In other pieces we hear about the calf going to the slaughterhouse, a homeless man no-one will reach out to, kissing in the rain, of “laughter like a ladder” and “moonlight scratched from standing stones”. For me two of the most powerful pieces in the set came towards the end. “Looking Out” is a moving poem relating age, crafting and memory, “knitting cellular poetry”, and finishing “I’m an oak tree, she knitted me well”. In “Finally” Kevin relates the impact on his mother of the death of his father when he was fifteen, just at the point where he had found joyful love with his best friend, which in the face of his mother’s grief he can’t disclose, despite his “body full of song, body bursting higgledy-piggledy into flowers”. Both these pieces were very moving, and like the rest of the set, full of lush and beautiful imagery. Kevin’s second collection “Loves Burn” will be out soon from Big White Shed, and I think this performance showed that we’ll be in for a treat.
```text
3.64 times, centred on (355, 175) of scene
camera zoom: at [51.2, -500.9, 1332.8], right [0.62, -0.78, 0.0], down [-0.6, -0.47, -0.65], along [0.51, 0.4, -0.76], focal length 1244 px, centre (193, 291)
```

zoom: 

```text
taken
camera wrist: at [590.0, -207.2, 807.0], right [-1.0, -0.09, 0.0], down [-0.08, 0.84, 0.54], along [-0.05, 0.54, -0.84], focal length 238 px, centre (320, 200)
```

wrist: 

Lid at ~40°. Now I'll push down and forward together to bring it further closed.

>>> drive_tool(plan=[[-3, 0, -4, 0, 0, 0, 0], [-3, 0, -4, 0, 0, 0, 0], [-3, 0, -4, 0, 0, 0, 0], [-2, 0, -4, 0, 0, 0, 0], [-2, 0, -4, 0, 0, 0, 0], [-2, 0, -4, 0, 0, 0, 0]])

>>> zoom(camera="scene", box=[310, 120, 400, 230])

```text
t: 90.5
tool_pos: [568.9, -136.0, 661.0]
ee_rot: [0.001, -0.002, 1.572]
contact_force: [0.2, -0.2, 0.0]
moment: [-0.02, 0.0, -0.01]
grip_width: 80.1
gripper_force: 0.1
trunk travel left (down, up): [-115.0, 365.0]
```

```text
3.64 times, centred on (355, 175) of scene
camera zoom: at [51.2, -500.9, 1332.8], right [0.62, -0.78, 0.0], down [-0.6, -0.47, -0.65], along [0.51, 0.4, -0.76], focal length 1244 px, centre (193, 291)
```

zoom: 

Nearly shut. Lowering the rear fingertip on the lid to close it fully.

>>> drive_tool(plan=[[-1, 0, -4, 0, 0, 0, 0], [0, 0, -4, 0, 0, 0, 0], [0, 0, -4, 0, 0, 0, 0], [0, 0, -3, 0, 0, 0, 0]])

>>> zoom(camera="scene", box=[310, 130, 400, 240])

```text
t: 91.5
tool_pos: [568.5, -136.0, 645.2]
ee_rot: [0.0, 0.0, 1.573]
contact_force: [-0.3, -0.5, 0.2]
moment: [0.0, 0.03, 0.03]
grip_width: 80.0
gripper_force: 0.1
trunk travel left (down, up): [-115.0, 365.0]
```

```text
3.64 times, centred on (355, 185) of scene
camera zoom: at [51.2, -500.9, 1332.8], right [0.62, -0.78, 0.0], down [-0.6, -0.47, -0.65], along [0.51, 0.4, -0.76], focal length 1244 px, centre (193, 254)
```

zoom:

To round off the evening we were lucky enough to have a set from talented up and coming singer- songwriter Jimi Mack. Skilful guitar playing, emotionally complex lyrics, touching on themes of relationship, loss, mental health (these were, he said, his “miserable” songs) and a great, resonant voice, singing vocals full of light and shade, made this a memorable performance. Definitely one to watch!